『クローン・ウォーズ』、『ハン・ソロ』、『反乱者たち』という三つの時代でどう変わったのかを考える。CWを生き延びた後で犯罪組織のトップに君臨できたのは戦時中にそういう連中とつるんでいたりして暗黒街に精通していたから(そりゃ全身刺青入れてるあんなおっかないやつがギャングのボスにならないわけがないよな……)。そもそもEP1以前にシディアスの命令でブラック・サンの要人を抹殺したりしているのでその時点から闇社会にはかなり通じている(レジェンズ設定だが、CW製作陣は少なくともこのことを参考にしている)。シディアスやその師であるプレイガスはジェダイへの復讐と銀河支配のために裏の世界に影響力を持っていたわけで、犯罪組織と手を結ぶのはシスお馴染みの手段。案外CWでのモールも師たちのやり方を参考にどんどん勢力を伸ばしたのかもしれない。
『ソロ』のモールはおよそ20年ぶりにレイ・パークが演じたとあって、だいぶ貫禄があった。ガタイはいいがほっぺにボリュームがある。アニメのモールは顔が面長でスマートで物足りなかったが、下半身を失ったまま半狂乱になってゴミ溜めで生き延びていたのだから痩せていても変ではない。研ぎ澄まされているということ。やたらとしゃべるのはずっと独りだったからだろう。小説「ダース・プレイガス」によればドロイド相手に訓練に明け暮れる日々、時折シディアスが様子を見に訪ねてくると結構うれしかったらしい。かわいいじゃん。
『ソロ』では犯罪組織のボスなので、食事も栄養もよく取れていることだろう。下半身が丸ごと機械だと普通の食事でいいのかどうかはよくわからないが。その機械の両足もCWとはデザインが違うようだが(なんだかロボコップみたいになっている)CWを経て装備が変わっていても不思議はない。コミックとか読んでないのでわからないが、シディアスに負けた後下手をしたら義足が奪われていたかもしれないし、戦いで破損したのかも。

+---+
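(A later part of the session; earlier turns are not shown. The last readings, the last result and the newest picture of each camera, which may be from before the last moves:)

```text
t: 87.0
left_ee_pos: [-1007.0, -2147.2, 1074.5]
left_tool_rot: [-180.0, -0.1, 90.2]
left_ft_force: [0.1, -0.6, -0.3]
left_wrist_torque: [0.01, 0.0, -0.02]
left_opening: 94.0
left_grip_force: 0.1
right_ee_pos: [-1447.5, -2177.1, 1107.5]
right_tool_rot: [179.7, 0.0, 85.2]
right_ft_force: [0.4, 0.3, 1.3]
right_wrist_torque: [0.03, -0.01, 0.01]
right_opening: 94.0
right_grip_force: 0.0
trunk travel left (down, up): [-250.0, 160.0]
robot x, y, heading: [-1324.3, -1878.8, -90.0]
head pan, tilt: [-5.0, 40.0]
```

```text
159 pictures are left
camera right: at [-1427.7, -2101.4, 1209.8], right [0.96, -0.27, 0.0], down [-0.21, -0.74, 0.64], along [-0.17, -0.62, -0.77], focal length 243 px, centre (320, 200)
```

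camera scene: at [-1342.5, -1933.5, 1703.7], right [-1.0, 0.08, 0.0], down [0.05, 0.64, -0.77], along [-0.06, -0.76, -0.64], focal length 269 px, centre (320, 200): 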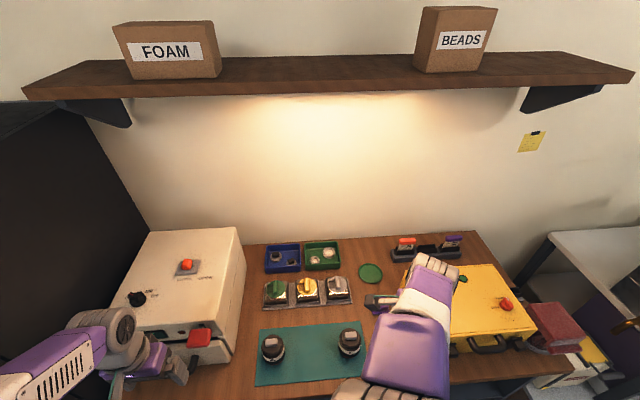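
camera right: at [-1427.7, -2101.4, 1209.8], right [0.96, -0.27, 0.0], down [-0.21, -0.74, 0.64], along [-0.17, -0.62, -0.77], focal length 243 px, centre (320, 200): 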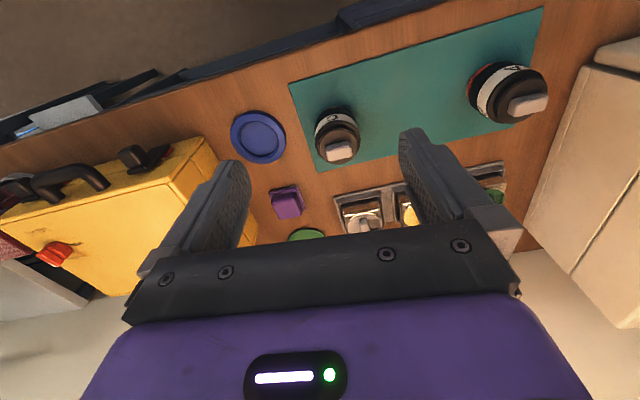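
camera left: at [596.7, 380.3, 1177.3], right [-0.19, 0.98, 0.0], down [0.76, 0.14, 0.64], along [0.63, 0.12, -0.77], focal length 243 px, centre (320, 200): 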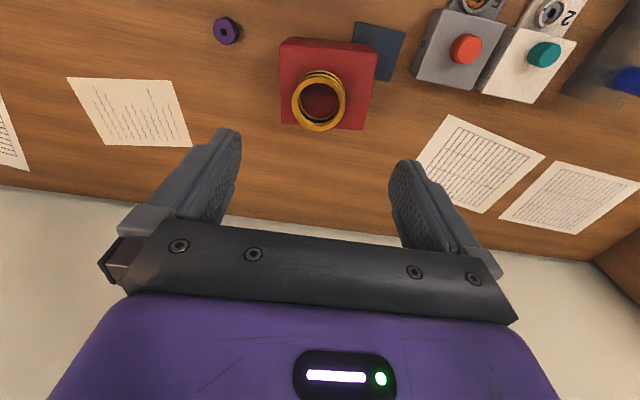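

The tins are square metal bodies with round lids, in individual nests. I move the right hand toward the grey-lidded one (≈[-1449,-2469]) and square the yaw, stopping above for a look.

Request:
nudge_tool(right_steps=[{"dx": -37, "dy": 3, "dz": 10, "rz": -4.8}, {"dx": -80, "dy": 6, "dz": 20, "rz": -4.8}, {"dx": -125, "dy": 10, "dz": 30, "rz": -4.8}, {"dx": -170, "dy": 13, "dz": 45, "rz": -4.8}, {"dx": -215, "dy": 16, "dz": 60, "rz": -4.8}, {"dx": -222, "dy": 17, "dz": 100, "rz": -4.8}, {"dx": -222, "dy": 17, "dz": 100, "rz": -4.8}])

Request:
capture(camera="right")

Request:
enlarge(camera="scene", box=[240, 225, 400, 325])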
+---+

『反乱者たち』では主人公エズラにダークサイドを説く闇仙人として登場する。独り。上半身は裸。隠れて暮らさなければならないらしく、ギャングのボスの頃よりも過酷なせいか痩せに戻っている。『ソロ』のあと、彼の犯罪組織は帝国軍に攻撃されたか、ライバル組織との抗争によって壊滅したか、彼自身が裏切れて破滅したのかもしれない。シディアスに裏切られた彼のことだから最終的な目標は皇帝に復讐すること(もちろん生きているとわかればオビ=ワンも)、さらに帝国を乗っ取ることも視野に入れていただろう。帝国との敵対は必須である。クリムゾン・ドーンなる組織の規模はよくわからないが、CW時代にモールが率いた組織シャドウ・コレクティブがある程度元型になっているならそこまで小さくはないだろう。帝国にとって目障りな犯罪組織となれば標的にされる。『ソロ』劇中でケッセルのスパイス鉱山を牛耳っていたパイク・シンジケートという組織はCWでシャドウ・コレクティブに加わってモールに協力していたが、分離主義勢力との戦いで多くの犠牲を出すと同盟関係を終わらせた。間接的とは言えモールの命令で動いていたベケットやソロたちがケッセルで連中と敵対するのはそのため。このようにモールには敵が多いので、『ソロ』から『反乱者たち』までの間に決定的な敗北をして多くを失う。全てを失ったモールにとって、自分と同じく隠遁の身になったオビ=ワンと対峙することは唯一の救いだったのだろう。ここで憎きケノービとの決着さえつけられれば、自分の存在には意味があったとでも考えたのかもしれない。
まあ顔つきが実写映画とアニメで違うのなんて、そんなのアニメのデフォルメだとしか言いようがないが、見た目が変わっているときとそのときの状況や身の上はそんなにズレてはいない。痩せているときには痩せているなりの背景がある。
こうして書いてみると散々なやつである。暗殺マシーンのごとく育てられてシスの野望の駒にされ、腰から上下に真っ二つにされながらも生きながらえて戻ってきてみたら居場所がない。シスとジェダイ両方を相手に独力で勢力を広げるも、とうとう父親同然のシディアスに敵視されこれに敗れる。密かに犯罪組織を率いて帝国の時代になんとか座っていられる場所を得るが、そこからもやがて追われる。最後にオビ=ワンとの一騎打ちに人生の全てをかけるが、あっさり敗れる。シスにもなれなければジェダイにも敵わず、暗黒街でも頂点には登れなかったモールは何者だったのか。何者でもなくなったザブラクの男は、オビ=ワンの腕の中で息を引き取る。